Die Kündigung ist in jedem Fall nur sozial gerechtfertigt, solange der Arbeitgeber nicht alle anderen geeigneten milderen Mittel zur Vermeidung künftiger Störungen ausgeschöpft hat. Insofern konkretisiert das betriebliche Eingliederungsmanagement (BEM) gemäß § 167 Abs. 2 SGB IX bei der krankheitsbedingten Kündigung den Verhältnismäßigkeitsgrundsatz. Mithilfe des BEM können mildere Mittel als die Beendigung des Arbeitsverhältnisses, z.B. Umgestaltung des Arbeitsplatzes oder eine Weiterbeschäftigung zu geänderten Arbeitsbedingungen auf einem anderen Arbeitsplatz, erkannt und entwickelt werden.
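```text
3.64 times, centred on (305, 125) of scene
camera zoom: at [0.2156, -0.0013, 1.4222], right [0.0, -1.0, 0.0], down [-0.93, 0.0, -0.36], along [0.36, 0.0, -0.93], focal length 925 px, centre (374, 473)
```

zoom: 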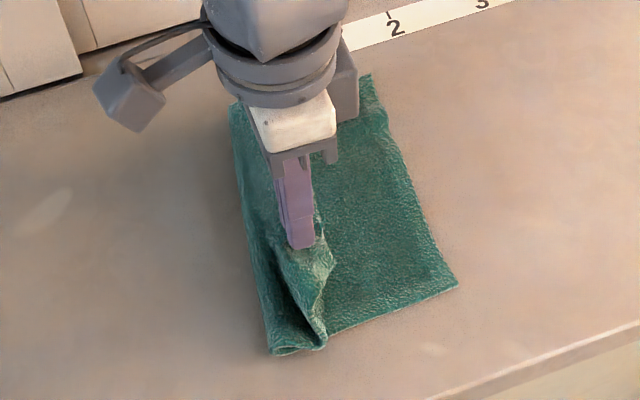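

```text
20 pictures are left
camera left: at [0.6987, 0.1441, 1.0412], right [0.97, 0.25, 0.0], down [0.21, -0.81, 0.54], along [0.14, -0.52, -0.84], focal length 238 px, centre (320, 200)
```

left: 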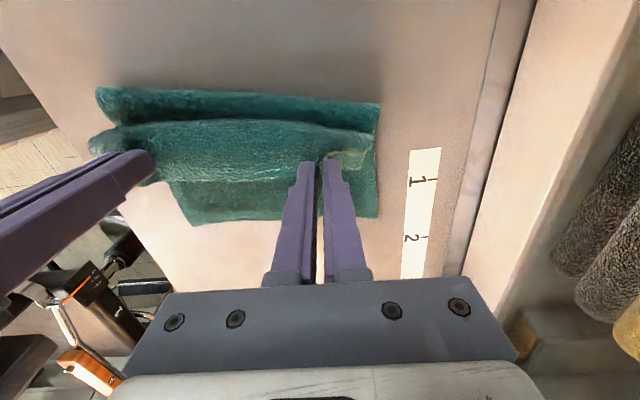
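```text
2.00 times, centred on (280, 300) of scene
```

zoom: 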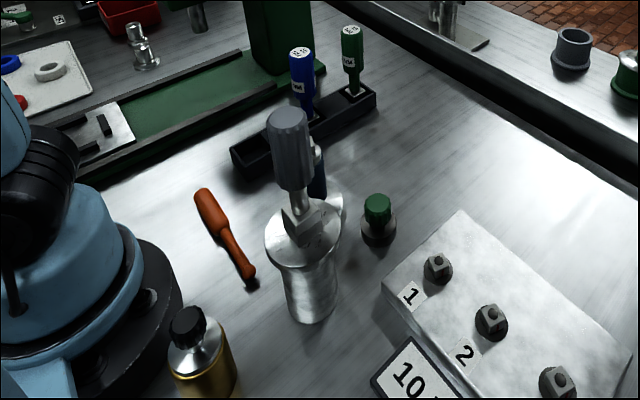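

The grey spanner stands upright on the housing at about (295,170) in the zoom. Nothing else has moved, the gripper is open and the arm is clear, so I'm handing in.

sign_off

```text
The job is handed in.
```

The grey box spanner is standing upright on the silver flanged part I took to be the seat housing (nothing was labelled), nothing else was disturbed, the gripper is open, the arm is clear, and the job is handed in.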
Führt der Arbeitgeber kein oder ein mangelhaftes BEM durch, trifft ihn gemäß der Rechtsprechung eine erweiterte Darlegungs- und Beweislast im Hinblick auf andere Beschäftigungsmöglichkeiten für den Arbeitnehmer.

5. Massenentlassungsanzeige

Darüber hinaus hat das Landesarbeitsgericht Düsseldorf aktuell am 15.10.2021 entschieden, dass auch bei krankheitsbedingten Massenentlassungen eine Anzeigepflicht nach § 17 KSchG besteht (LAG Düsseldorf, Urteil vom 15.10.2021, Az. - 7 Sa 405/21 -). Das LAG schließt dies daraus, dass der Gesetzgeber die ausdrückliche Anregung im Gesetzgebungsverfahren, personen- und verhaltensbedingte Entlassungen von der Anzeigepflicht auszunehmen, nicht aufgegriffen habe. Insofern sind auch bei krankheitsbedingten Kündigungen die Schwellenwerte des § 17 KSchG zu beachten.

Zusammengefasst ist die krankheitsbedingte Kündigung rechtlich nicht unmöglich, sie setzt aber unter anderem eine Entwicklung über einen Zeitraum von mindestens drei Jahren und die Durchführung eines betrieblichen Eingliederungsmanagements voraus, welches wiederum formal und tatsächlich ordnungsgemäß nur mit einem gewissen Aufwand durchgeführt werden kann.